§ BRIEF: All lines below must be repeated exactly, with the pictures omitted.

§ GIVEN DATA:
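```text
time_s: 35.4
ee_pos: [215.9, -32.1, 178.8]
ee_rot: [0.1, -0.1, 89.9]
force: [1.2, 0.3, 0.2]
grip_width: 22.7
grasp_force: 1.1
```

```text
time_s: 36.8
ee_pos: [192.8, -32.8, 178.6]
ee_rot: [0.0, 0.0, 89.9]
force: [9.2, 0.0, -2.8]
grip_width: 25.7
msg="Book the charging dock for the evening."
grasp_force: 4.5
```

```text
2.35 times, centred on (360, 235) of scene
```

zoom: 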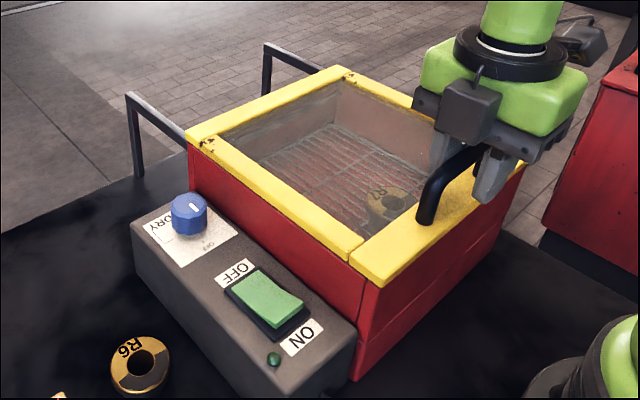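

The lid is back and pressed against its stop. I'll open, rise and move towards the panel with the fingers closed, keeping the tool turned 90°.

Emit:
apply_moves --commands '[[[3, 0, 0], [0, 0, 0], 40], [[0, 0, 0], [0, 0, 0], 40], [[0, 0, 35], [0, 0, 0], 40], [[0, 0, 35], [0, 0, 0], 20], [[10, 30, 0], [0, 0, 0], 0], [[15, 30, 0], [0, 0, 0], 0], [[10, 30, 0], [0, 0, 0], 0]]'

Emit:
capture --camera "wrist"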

§ CORRECT OUTPUT:
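```text
time_s: 35.4
ee_pos: [215.9, -32.1, 178.8]
ee_rot: [0.1, -0.1, 89.9]
force: [1.2, 0.3, 0.2]
grip_width: 22.7
grasp_force: 1.1
```

```text
time_s: 36.8
ee_pos: [192.8, -32.8, 178.6]
ee_rot: [0.0, 0.0, 89.9]
force: [9.2, 0.0, -2.8]
grip_width: 25.7
msg="Book the charging dock for the evening."
grasp_force: 4.5
```

```text
2.35 times, centred on (360, 235) of scene
```

zoom: 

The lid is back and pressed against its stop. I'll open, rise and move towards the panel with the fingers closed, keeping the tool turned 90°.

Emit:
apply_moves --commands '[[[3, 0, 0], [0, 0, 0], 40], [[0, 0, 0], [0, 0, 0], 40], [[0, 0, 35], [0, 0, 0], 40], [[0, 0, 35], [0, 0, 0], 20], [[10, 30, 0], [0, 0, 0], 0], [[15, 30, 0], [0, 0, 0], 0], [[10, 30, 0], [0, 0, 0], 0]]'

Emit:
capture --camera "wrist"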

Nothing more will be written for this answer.